6. Sorting Parallel Arrays
If you have two related arrays, you can sort one array and rearrange the other accordingly.
string[] names = { "Alice", "Bob", "Charlie" };
int[] scores = { 90, 85, 95 };
Array.Sort(scores, names);
// scores = {85, 90, 95}
// names = {"Bob", "Alice", "Charlie"}This sorts the scores array and reorders the names array to maintain the association.

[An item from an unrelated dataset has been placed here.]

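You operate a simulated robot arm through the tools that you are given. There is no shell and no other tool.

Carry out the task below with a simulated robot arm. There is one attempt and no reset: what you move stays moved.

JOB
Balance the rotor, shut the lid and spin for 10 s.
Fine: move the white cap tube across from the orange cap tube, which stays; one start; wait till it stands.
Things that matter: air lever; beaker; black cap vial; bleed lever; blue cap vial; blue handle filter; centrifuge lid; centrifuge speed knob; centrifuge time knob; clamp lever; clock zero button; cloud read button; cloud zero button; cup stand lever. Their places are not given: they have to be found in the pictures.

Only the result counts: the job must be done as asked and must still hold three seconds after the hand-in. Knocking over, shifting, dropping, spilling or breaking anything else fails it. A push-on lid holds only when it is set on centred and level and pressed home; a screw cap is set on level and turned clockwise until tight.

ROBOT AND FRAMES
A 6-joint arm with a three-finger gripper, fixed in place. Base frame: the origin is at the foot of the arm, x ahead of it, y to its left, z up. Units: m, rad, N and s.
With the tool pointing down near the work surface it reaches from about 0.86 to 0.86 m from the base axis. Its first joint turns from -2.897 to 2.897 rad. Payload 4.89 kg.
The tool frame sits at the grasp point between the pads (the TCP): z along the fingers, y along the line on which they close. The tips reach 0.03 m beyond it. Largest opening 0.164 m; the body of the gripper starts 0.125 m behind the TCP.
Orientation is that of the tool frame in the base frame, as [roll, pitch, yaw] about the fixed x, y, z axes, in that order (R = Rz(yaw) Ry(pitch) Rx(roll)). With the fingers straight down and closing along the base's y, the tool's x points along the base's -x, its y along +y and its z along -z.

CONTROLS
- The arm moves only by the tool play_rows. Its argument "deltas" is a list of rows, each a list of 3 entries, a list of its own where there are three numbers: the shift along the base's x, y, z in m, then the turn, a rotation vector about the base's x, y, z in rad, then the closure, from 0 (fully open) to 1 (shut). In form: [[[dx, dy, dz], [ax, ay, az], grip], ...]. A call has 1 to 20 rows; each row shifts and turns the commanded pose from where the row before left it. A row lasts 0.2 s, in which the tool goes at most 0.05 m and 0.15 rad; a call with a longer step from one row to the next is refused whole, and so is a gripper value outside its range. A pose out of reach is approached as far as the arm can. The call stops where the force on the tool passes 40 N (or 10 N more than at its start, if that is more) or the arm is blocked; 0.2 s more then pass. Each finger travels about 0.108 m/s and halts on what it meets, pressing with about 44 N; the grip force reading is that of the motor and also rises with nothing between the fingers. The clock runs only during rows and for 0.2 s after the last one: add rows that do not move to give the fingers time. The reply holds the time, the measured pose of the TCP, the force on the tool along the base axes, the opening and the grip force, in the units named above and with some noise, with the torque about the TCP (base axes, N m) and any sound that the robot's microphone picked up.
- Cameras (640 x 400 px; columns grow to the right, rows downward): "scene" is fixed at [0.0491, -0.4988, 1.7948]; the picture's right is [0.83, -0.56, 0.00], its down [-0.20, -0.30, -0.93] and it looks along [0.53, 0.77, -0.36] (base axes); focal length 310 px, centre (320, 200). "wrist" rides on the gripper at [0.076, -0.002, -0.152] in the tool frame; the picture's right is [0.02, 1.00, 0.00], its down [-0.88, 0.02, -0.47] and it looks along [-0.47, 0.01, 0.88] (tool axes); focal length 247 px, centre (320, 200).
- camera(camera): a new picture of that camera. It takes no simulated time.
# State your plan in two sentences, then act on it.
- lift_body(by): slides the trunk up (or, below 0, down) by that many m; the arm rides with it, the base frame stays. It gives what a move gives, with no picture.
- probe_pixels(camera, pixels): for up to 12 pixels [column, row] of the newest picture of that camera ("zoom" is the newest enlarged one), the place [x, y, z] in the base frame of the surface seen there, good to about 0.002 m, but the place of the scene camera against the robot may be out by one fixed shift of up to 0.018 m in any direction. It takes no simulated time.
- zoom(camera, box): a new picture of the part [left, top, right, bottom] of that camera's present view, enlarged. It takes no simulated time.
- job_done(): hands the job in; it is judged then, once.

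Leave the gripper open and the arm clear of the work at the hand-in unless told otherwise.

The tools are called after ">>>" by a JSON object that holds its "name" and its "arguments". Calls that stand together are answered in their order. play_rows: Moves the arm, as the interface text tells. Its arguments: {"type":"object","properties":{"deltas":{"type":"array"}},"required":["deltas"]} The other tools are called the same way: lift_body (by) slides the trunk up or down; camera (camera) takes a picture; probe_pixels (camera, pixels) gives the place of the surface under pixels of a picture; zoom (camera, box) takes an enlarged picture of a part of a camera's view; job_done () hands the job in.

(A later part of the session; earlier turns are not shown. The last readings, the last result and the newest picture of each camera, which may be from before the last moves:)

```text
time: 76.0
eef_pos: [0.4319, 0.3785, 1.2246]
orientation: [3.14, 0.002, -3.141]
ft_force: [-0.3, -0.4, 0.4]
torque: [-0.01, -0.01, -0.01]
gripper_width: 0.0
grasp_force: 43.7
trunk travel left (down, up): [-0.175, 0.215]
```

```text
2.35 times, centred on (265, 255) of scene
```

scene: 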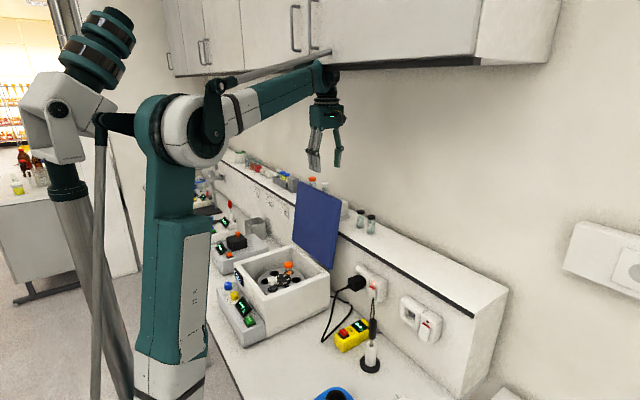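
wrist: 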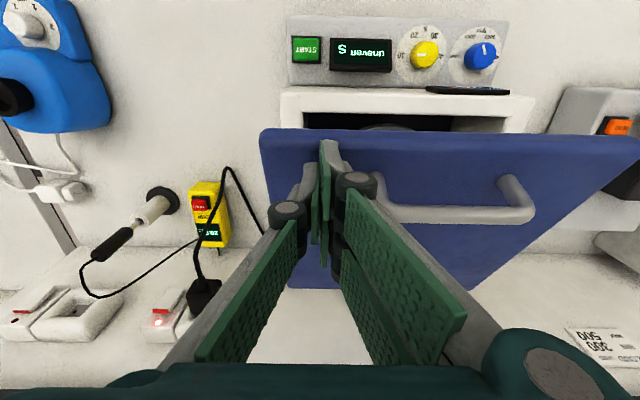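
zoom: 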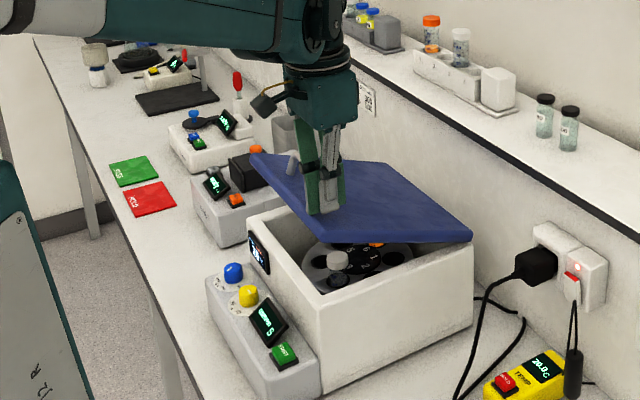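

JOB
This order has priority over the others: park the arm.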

7. Implementing Custom Sorting Algorithms
While built-in methods are efficient, understanding sorting algorithms is beneficial. Below are examples of common sorting algorithms.
Bubble Sort
void BubbleSort(int[] array)
{
int n = array.Length;
for (int i = 0; i < n - 1; i++)
{
for (int j = 0; j < n - i - 1; j++)
{
if (array[j] > array[j + 1])
{
int temp = array[j];
array[j] = array[j + 1];
array[j + 1] = temp;
}
}
}
}Selection Sort
void SelectionSort(int[] array)
{
int n = array.Length;
for (int i = 0; i < n - 1; i++)
{
int minIndex = i;
for (int j = i + 1; j < n; j++)
{
if (array[j] < array[minIndex])
{
minIndex = j;
}
}
int temp = array[minIndex];
array[minIndex] = array[i];
array[i] = temp;
}
}Insertion Sort
void InsertionSort(int[] array)
{
int n = array.Length;
for (int i = 1; i < n; i++)
{
int key = array[i];
int j = i - 1;
while (j >= 0 && array[j] > key)
{
array[j + 1] = array[j];
j--;
}
array[j + 1] = key;
}
}Merge Sort
void MergeSort(int[] array, int left, int right)
{
if (left < right)
{
int middle = (left + right) / 2;
MergeSort(array, left, middle);
MergeSort(array, middle + 1, right);
Merge(array, left, middle, right);
}
}
void Merge(int[] array, int left, int middle, int right)
{
int n1 = middle - left + 1;
int n2 = right - middle;
int[] L = new int[n1];
int[] R = new int[n2];
for (int i = 0; i < n1; i++)
L[i] = array[left + i];
for (int j = 0; j < n2; j++)
R[j] = array[middle + 1 + j];
int iIndex = 0, jIndex = 0, k = left;
while (iIndex < n1 && jIndex < n2)
{
if (L[iIndex] <= R[jIndex])
{
array[k] = L[iIndex];
iIndex++;
}
else
{
array[k] = R[jIndex];
jIndex++;
}
k++;
}
while (iIndex < n1)
{
array[k] = L[iIndex];
iIndex++;
k++;
}
while (jIndex < n2)
{
array[k] = R[jIndex];
jIndex++;
k++;
}
}Quick Sort
void QuickSort(int[] array, int low, int high)
{
if (low < high)
{
int pi = Partition(array, low, high);
QuickSort(array, low, pi - 1);
QuickSort(array, pi + 1, high);
}
}
int Partition(int[] array, int low, int high)
{
int pivot = array[high];
int i = (low - 1);
for (int j = low; j < high; j++)
{
if (array[j] <= pivot)
{
i++;
int temp = array[i];
array[i] = array[j];
array[j] = temp;
}
}
int temp1 = array[i + 1];
array[i + 1] = array[high];
array[high] = temp1;
return i + 1;
}8. Performance Considerations
When choosing a sorting method, consider the following:
- Array Size: For small arrays, simple algorithms like insertion sort may suffice. For larger arrays, more efficient algorithms like quick sort or merge sort are preferable.
- Stability: If the relative order of equal elements matters, use stable sorting algorithms like merge sort.
- Memory Usage: Some algorithms require additional memory. For memory-constrained environments, in-place sorting algorithms are better.
Sorting arrays in C# can be achieved through various methods, from built-in functions to custom algorithms. Understanding these techniques allows developers to choose the most appropriate method based on the specific requirements of their applications.